Avoiding Outsourcing Failure
maintenance management September 2, 2011
I'm Dan Hounsell, editor of Maintenance Solutions magazine. Today's topic is avoiding outsourcing failure.
Directly or indirectly, all maintenance and engineering managers have experience with outsourcing. Many have found great success with outsourcing endeavors, but even more have found problems — even serious failures — with outsourcing contracts and contractors, says Michael Cowley, president of CE Maintenance Solutions, who provides maintenance training, coaching, and consulting services.
Outsourcing can be an effective tool to help managers and organizations make progress toward productivity and effectiveness, but outsourcing is not always a less-expensive or even successful alternative. And there is one common mistake managers make most often that is fatal to the process, Cowley says.
An array of problems, from hiring the wrong contractor or setting unrealistic goals to inadequate contract details or inflexible contracts, can ruin the relationship between the contractor and the manager and lead to outsourcing failure.
Good outsourcing contractors perform an autopsy after the death of an outsourcing contract to determine the reasons it failed and steps the parties involved can take to prevent future problems.

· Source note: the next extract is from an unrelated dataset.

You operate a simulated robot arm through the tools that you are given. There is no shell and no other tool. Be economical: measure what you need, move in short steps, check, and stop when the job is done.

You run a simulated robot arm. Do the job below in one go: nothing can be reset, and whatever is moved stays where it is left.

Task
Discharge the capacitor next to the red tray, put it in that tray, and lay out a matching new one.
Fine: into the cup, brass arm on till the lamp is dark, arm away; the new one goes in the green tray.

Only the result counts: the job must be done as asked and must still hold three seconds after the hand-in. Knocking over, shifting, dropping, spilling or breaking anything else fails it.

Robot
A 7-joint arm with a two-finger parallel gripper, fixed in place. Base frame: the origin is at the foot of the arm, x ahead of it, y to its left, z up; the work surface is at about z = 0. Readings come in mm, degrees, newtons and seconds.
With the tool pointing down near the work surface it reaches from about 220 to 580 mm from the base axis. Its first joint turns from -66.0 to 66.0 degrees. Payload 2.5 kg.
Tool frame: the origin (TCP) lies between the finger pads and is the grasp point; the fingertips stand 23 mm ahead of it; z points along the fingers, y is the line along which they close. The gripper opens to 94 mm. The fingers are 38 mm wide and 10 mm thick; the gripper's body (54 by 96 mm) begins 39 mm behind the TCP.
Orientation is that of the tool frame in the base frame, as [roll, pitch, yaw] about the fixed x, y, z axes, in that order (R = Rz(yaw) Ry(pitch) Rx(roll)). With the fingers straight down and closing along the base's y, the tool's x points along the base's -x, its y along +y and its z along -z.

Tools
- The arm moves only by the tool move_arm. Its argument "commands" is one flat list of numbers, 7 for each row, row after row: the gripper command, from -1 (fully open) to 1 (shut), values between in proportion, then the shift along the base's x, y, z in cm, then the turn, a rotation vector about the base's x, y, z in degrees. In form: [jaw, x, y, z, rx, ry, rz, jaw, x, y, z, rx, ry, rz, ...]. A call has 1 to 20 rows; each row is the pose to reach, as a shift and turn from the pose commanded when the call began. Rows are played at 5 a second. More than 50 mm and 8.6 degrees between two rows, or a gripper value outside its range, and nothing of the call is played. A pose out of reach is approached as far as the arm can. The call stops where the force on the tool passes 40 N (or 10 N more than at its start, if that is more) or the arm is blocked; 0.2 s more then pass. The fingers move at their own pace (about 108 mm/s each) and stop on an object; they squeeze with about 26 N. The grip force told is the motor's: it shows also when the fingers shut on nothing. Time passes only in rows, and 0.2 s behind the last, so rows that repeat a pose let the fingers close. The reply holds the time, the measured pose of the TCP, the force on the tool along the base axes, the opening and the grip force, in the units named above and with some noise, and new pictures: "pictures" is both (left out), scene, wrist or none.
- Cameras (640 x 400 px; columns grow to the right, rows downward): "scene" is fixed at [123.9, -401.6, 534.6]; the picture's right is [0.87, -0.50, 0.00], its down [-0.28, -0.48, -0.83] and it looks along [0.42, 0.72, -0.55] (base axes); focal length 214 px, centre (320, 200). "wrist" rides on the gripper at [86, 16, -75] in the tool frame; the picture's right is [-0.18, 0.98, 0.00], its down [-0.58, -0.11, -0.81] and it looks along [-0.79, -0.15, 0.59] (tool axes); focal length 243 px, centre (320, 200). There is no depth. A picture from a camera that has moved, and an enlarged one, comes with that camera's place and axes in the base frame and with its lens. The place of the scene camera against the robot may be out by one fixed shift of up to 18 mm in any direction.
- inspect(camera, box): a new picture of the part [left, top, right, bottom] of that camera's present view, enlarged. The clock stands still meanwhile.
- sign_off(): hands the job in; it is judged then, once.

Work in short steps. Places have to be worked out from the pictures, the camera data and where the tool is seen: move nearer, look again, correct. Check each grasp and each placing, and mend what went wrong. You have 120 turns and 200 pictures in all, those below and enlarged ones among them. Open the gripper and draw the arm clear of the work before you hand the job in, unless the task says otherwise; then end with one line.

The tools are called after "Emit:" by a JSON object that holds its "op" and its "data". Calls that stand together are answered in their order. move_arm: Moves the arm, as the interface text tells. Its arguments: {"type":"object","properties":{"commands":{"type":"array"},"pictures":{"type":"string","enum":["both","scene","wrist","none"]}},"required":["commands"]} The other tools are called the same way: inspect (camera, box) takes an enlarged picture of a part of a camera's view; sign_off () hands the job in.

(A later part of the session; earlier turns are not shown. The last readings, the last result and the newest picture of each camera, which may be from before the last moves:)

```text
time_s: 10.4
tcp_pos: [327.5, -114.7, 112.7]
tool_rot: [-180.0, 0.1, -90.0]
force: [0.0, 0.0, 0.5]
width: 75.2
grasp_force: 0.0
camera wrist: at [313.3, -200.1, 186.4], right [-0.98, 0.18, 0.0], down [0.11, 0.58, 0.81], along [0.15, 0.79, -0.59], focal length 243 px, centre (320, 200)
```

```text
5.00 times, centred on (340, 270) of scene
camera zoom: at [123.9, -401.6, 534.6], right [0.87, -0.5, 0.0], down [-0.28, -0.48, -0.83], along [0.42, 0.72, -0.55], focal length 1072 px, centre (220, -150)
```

But here is the single most common cause of outsourcing failure: Building owners and managers who fail to understand the existing scope of work and do not offer a vision for measurable maintenance performance.
It might seem difficult to believe that most managers or owners are clueless about the details of the scope or statement of work for the existing job or workers, but it's true, Cowley says. Then they hire a contractor to do the work and expect that company to understand the organization's needs or wants, based only on a one-hour bid meeting and a 10-page document.